## Exercise
Give back the lines exactly, from the first one to the line with "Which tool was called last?", both ends included.

## Dataset extract
━━━━
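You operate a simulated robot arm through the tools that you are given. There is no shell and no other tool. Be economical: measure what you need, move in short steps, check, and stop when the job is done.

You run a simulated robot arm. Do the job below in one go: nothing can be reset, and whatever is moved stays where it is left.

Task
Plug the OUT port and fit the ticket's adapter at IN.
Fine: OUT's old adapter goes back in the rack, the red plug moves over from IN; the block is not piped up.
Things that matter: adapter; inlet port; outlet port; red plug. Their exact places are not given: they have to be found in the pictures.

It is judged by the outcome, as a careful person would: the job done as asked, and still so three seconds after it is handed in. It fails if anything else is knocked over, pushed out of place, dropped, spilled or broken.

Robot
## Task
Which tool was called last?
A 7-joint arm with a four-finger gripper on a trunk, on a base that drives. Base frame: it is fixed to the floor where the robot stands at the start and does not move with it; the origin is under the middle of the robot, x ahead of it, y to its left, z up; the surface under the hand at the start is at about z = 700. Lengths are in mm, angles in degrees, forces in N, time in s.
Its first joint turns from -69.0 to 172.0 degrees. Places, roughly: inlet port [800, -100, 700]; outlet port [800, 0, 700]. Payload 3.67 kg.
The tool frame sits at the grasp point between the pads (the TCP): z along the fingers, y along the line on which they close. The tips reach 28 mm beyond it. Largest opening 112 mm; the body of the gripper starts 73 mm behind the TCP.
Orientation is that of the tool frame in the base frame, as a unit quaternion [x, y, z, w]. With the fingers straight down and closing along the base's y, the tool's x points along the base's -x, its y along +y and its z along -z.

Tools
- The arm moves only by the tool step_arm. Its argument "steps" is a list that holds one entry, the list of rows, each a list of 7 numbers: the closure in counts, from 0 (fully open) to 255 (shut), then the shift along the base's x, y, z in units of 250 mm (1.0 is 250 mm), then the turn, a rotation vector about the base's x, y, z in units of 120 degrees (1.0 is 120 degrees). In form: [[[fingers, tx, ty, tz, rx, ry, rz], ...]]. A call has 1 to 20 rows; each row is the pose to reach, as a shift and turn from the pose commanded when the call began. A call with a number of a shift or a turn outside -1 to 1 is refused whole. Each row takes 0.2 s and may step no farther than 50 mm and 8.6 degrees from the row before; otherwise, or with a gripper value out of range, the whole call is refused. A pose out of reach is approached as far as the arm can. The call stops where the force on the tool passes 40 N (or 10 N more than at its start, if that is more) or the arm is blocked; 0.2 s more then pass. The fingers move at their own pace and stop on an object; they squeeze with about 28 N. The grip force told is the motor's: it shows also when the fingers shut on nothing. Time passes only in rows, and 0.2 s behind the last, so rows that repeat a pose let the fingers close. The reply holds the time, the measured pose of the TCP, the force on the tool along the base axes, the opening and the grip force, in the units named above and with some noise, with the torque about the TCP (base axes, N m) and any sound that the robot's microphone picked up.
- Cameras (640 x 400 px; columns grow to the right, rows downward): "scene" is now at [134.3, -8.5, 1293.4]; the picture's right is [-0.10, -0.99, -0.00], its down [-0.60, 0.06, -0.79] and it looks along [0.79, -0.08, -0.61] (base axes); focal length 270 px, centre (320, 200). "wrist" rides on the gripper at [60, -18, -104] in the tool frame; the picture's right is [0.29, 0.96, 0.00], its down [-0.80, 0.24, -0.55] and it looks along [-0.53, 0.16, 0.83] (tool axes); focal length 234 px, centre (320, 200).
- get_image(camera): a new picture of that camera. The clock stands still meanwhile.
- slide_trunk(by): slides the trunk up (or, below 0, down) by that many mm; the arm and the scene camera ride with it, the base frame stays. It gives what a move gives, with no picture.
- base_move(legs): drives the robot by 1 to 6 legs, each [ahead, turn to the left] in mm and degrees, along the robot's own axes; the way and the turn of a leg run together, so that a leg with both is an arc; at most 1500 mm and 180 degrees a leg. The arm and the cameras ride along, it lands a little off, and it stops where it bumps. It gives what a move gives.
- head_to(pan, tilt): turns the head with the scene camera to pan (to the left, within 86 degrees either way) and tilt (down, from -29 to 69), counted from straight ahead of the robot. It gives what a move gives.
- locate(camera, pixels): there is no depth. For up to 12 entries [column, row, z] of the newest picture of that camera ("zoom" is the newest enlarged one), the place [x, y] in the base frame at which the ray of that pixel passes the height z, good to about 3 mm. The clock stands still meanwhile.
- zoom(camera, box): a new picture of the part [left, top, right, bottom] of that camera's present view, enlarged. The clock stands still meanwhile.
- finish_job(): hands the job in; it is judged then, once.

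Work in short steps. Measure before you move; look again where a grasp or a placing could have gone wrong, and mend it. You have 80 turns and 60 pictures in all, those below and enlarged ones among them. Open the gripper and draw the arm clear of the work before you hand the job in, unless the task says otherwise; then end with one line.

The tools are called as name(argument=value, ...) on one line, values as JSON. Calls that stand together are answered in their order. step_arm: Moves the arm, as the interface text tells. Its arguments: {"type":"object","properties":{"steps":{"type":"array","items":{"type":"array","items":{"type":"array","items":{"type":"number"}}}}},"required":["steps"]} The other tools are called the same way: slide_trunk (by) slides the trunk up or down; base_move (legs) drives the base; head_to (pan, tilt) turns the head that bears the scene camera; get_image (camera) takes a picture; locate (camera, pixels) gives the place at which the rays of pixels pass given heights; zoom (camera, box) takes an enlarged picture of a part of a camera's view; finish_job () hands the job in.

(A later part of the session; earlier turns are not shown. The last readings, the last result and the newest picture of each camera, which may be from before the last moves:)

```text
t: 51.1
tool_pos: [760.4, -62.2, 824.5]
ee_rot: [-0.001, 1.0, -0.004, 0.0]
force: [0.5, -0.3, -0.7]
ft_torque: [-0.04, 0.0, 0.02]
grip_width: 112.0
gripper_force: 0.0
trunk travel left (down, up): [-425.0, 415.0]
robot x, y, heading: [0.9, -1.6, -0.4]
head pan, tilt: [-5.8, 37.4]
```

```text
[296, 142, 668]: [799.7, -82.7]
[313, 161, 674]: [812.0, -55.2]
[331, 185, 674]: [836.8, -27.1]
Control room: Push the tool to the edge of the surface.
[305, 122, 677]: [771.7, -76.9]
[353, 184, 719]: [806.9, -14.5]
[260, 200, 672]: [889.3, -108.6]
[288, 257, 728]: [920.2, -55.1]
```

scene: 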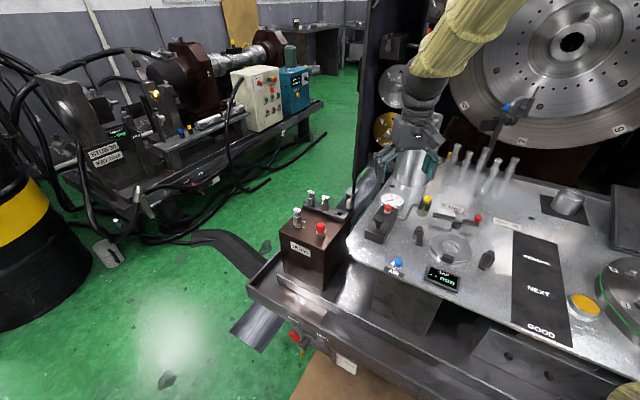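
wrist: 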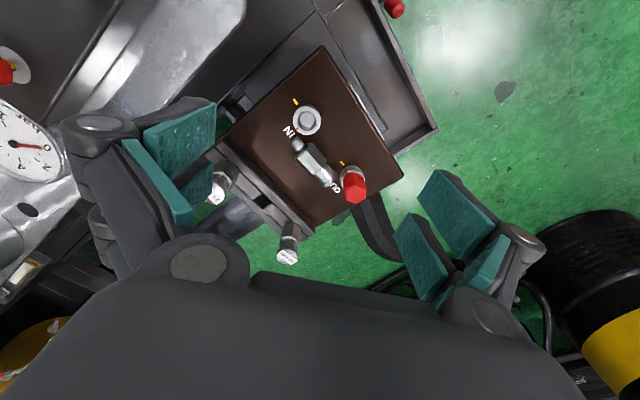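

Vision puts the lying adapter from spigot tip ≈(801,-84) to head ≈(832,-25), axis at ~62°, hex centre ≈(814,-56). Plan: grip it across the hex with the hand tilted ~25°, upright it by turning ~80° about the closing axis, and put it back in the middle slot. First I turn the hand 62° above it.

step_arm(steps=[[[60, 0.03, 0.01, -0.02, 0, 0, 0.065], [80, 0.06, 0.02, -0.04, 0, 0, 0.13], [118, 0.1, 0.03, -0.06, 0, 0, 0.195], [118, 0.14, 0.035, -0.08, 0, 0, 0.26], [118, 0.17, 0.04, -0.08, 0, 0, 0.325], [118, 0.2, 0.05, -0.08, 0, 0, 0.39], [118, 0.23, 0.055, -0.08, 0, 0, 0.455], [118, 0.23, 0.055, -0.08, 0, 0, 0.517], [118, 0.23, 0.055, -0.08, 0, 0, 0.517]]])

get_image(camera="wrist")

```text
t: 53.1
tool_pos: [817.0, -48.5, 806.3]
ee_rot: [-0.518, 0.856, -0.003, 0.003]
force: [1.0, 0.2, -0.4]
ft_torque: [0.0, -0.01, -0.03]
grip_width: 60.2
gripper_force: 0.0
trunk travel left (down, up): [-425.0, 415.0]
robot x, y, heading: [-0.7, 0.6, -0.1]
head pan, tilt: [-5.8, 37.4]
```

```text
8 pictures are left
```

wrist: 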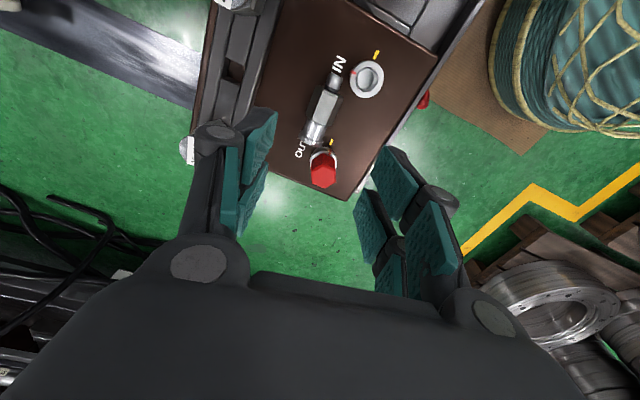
━━━━
## Response to this exercise
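You operate a simulated robot arm through the tools that you are given. There is no shell and no other tool. Be economical: measure what you need, move in short steps, check, and stop when the job is done.

You run a simulated robot arm. Do the job below in one go: nothing can be reset, and whatever is moved stays where it is left.

Task
Plug the OUT port and fit the ticket's adapter at IN.
Fine: OUT's old adapter goes back in the rack, the red plug moves over from IN; the block is not piped up.
Things that matter: adapter; inlet port; outlet port; red plug. Their exact places are not given: they have to be found in the pictures.

It is judged by the outcome, as a careful person would: the job done as asked, and still so three seconds after it is handed in. It fails if anything else is knocked over, pushed out of place, dropped, spilled or broken.

Robot
## Task
Which tool was called last?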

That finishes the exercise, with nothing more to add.